- [Document segment]:
▬▬▬

This is great information, James - thank you for taking the time to share.

On Mon, Jun 25, 2018 at 10:02 AM James Harvey <jhar...@factset.com> wrote:

> Yes that’s possible, you can also use/store the round trip time from
> subscribe to reply.
>  That should give some idea of the network distance/congestion/load on
> each publisher.
>
> Basically your client can build up a map of all possible options about
> where is the best place to get X from.
>
> James Harvey
>
> On 25 Jun 2018, at 17:47, James Addison <add...@gmail.com> wrote:
>
> Ah! The simplicity of this approach makes sense.
>
> I suppose it also allows clients to disconnect/remove a cacher from it's
> sources if a SUB notification isn't received in 5 or 10 seconds as well
> then?
>
> Thanks again,
> James
>
> On Mon, Jun 25, 2018 at 9:38 AM James Harvey <jhar...@factset.com> wrote:
>
>>
>> Hi James,
>>
>> The cachers in my setup, publish their discovery information every second
>> to the discovery proxies. I have maybe 100 catchers and the network
>> overhead is low compared with the ease of use and the fact you can use that
>> info to confirm the publisher is still in running.
>>
>> I add meta info to the Json blobs with details on cache sizes, how many
>> current connections etc. This allows the client to make an informed
>> decision on which cache to connect to.
>>
>> I also setup my publishers as verbose so the publisher can catch the
>> subscription message (of the new joiner) and send out its details again. So
>> no 1 second delay.
>>
>> You can use either method or both like me.
>>
>> I also think there is a beacon service built into zeromq (or czmq?) that
>> may suit but I have never used it.
>>
>> Cheers
>>
>> James Harvey
>>
>> On 25 Jun 2018, at 17:16, James Addison <add...@gmail.com> wrote:
>>
>> James - thank you for building on what Bill mentioned; that's actually
>> quite helpful. I think what you describe is very close to what I am needing
>> to do. I wouldn't have thought to use XPUB/XSUB for this, but as always
>> things seem intuitive _after_ the fact.
>>
>> Perhaps a naive question, but how are you handling new nodes joining the
>> network (ie. scaling the network up due to load) after it's all up and
>> running? I mean, they wouldn't receive the initial discovery pub/sub
>> notifications from the earlier nodes, would they?
>>
>> On Mon, Jun 25, 2018 at 1:33 AM James Harvey <jhar...@factset.com> wrote:
>>
>>> Hi James,
>>>
>>> I am doing something almost identical to Bill with regards to discovery.
>>>
>>> My system is a distributed cache, where I have X discovery proxies at
>>> fixed location with a fixed port for upstream/downstream. They are just
>>> xpub/xsub (with verbose/r on) zmq_proxy.
>>>
>>> + Cacher publishes (on a topic describing what's in its cache) it's
>>> location in a json message (ports, ip, other details) to the upstream port
>>> of the discovery proxy.

▬▬▬

- [Dataset section]:
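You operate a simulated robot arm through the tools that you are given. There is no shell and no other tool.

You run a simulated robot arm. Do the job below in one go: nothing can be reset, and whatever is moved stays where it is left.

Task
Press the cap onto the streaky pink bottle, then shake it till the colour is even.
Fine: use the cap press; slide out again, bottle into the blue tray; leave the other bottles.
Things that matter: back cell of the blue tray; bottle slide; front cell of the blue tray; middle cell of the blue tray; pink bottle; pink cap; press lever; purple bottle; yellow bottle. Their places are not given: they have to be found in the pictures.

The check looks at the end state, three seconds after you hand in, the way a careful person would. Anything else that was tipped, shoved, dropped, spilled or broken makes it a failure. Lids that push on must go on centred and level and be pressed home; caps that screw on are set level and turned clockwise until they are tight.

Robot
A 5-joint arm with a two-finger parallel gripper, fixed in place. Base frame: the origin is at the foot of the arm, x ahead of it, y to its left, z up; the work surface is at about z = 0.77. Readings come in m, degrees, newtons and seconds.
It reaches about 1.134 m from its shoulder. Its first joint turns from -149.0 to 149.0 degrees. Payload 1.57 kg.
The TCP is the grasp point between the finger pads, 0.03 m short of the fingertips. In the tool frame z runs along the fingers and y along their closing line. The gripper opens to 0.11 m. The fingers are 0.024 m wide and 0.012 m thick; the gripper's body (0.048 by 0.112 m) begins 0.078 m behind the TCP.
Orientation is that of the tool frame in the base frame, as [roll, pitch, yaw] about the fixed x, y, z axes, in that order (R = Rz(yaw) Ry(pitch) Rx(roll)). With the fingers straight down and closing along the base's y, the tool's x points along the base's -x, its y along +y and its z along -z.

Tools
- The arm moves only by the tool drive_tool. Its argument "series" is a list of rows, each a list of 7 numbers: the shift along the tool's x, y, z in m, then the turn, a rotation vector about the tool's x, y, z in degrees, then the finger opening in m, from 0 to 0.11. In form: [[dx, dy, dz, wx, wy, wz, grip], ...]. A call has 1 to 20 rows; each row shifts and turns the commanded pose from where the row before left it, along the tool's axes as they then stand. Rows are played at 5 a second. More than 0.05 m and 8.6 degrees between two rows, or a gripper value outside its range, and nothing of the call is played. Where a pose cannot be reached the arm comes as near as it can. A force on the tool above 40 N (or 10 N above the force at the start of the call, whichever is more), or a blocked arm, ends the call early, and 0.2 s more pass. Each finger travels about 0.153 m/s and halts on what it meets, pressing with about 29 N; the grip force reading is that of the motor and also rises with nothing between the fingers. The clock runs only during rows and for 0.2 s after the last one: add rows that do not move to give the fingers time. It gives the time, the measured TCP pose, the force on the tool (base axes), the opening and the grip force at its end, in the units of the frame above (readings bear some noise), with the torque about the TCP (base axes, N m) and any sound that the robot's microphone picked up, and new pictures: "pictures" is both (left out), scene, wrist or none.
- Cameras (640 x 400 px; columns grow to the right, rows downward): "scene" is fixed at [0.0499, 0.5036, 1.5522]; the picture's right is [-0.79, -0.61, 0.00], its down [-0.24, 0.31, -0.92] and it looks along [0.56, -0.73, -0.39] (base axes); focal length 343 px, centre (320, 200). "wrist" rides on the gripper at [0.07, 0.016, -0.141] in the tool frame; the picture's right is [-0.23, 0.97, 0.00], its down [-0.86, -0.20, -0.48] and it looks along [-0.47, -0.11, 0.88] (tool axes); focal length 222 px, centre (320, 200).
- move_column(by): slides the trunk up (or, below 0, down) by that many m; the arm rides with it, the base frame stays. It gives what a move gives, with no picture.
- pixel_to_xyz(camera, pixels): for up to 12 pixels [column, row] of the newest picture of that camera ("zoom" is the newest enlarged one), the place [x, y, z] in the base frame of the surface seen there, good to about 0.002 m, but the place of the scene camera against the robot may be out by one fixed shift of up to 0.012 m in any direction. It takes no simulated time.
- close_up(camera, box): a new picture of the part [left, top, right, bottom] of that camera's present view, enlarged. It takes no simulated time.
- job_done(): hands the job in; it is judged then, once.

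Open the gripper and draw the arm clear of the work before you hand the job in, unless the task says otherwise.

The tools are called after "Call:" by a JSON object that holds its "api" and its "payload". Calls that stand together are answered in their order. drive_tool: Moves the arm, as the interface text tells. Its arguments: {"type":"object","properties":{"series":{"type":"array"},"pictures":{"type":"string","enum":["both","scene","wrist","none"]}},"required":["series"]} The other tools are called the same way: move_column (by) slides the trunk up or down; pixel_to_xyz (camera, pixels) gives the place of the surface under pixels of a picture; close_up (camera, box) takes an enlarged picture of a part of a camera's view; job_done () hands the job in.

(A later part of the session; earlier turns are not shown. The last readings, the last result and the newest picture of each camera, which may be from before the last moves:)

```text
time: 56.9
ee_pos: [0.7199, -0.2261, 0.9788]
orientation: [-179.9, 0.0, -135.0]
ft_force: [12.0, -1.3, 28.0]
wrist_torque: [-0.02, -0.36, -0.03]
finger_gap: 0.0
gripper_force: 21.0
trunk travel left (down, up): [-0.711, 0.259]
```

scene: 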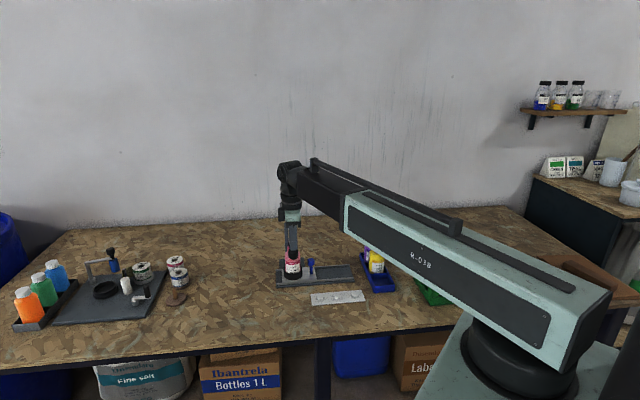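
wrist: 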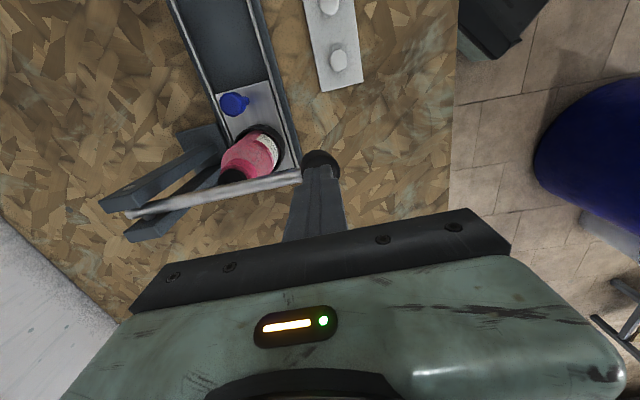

▬▬▬

- [To do]:
(a) Retype the section of the document segment that opens with "On Mon, Jun 25, 2018 at 10:02" and closes with "subscribe to reply.".
(b) Please print exactly, and only, the lines from the line with "A 5-joint arm" to the line with "It reaches about", both included.

- [Per-task answers]:
(a)
On Mon, Jun 25, 2018 at 10:02 AM James Harvey <jhar...@factset.com> wrote:

> Yes that’s possible, you can also use/store the round trip time from
> subscribe to reply.

(b)
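A 5-joint arm with a two-finger parallel gripper, fixed in place. Base frame: the origin is at the foot of the arm, x ahead of it, y to its left, z up; the work surface is at about z = 0.77. Readings come in m, degrees, newtons and seconds.
It reaches about 1.134 m from its shoulder. Its first joint turns from -149.0 to 149.0 degrees. Payload 1.57 kg.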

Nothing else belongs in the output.